◆ Aim
Scan the lines below for the word "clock". Copy each line you find it in.

BEGIN Information provided

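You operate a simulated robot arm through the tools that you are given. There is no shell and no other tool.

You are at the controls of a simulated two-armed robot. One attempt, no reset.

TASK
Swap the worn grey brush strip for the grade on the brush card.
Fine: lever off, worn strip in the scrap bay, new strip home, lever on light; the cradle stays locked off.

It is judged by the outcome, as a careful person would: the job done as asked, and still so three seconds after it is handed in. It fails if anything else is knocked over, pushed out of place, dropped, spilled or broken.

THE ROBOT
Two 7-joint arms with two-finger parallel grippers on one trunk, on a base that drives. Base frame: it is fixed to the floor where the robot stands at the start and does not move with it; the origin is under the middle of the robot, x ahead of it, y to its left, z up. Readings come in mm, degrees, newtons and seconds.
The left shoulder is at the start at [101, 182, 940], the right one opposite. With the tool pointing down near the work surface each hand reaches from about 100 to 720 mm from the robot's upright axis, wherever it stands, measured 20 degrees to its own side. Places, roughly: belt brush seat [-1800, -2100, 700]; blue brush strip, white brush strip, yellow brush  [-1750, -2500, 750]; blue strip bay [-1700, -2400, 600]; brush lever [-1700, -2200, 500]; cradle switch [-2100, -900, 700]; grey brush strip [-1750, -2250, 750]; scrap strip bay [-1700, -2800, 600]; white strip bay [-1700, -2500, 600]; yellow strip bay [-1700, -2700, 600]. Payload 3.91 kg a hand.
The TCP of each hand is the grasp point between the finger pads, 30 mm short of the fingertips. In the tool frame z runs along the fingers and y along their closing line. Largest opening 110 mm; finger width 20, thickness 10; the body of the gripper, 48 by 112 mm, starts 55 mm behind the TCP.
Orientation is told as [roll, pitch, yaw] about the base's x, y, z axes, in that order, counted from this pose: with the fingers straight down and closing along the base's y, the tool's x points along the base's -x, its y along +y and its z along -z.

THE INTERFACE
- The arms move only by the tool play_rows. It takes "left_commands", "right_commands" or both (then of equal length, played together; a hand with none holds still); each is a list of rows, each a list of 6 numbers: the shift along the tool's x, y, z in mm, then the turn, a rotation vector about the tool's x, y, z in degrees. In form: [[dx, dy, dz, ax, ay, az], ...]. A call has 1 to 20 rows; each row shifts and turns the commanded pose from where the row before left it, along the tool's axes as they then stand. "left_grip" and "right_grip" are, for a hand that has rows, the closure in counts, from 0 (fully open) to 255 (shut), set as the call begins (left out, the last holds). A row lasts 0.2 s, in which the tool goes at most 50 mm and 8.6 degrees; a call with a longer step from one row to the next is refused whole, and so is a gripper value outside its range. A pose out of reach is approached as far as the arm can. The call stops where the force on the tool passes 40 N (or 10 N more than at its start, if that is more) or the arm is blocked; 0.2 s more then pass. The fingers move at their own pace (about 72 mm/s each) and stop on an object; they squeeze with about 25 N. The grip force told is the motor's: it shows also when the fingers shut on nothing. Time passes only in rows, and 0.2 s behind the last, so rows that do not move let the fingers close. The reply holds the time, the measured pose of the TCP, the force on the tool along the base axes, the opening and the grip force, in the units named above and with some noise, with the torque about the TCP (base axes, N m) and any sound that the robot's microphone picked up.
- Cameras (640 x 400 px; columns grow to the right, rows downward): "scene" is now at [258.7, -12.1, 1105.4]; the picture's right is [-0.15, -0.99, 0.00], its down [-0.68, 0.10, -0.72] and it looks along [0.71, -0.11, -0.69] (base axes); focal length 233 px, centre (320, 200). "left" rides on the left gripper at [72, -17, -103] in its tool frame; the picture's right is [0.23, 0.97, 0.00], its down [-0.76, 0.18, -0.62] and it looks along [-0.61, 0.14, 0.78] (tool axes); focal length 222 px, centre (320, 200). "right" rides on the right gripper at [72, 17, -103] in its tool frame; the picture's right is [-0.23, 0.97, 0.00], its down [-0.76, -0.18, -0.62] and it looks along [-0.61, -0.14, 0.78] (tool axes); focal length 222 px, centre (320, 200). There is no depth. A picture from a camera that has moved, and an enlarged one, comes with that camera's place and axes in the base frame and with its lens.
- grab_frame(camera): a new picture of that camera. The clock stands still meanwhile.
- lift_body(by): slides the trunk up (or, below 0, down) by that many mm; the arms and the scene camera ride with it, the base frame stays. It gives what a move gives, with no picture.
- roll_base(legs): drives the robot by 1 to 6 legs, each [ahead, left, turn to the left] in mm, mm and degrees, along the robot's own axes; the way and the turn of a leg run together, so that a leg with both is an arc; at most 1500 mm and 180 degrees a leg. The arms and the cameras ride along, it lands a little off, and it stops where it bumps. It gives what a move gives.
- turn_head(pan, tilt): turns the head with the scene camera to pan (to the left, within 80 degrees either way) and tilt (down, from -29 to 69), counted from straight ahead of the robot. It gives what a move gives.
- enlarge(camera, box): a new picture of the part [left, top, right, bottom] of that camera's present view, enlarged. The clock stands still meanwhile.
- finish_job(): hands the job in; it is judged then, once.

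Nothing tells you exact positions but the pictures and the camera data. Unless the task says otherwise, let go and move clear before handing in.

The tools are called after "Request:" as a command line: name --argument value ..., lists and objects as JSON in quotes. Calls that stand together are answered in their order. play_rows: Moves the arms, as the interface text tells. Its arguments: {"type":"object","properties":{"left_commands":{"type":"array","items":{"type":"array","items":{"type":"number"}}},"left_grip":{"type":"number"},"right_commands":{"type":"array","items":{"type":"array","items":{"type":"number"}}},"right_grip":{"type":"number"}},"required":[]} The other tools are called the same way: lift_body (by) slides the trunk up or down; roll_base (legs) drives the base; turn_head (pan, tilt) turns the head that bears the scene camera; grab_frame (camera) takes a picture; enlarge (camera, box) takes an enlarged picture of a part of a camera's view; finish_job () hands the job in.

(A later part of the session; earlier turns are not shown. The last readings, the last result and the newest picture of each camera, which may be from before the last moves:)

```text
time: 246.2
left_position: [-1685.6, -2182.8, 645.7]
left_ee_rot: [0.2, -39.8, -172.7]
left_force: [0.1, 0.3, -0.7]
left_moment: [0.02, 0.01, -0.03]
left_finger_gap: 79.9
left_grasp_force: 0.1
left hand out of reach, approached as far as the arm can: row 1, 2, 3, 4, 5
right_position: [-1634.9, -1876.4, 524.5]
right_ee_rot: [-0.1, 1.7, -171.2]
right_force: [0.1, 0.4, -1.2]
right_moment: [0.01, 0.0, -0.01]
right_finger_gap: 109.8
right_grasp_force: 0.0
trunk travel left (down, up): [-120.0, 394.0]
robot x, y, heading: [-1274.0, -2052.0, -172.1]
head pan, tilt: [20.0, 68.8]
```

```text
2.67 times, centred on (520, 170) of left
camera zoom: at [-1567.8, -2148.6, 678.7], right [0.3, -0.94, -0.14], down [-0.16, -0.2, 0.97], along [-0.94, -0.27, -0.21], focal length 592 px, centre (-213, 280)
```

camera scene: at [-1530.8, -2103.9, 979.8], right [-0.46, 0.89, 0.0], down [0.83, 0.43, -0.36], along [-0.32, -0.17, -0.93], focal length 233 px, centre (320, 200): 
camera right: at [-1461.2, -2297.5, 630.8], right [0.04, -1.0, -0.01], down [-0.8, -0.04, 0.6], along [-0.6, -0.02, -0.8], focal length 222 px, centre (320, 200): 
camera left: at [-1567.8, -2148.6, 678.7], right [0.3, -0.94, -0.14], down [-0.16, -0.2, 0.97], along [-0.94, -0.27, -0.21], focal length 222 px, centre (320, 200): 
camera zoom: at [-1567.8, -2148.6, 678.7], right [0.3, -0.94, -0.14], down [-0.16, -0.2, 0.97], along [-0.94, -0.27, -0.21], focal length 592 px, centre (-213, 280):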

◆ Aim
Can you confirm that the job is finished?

END Information provided

◆ Output
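- grab_frame(camera): a new picture of that camera. The clock stands still meanwhile.
- enlarge(camera, box): a new picture of the part [left, top, right, bottom] of that camera's present view, enlarged. The clock stands still meanwhile.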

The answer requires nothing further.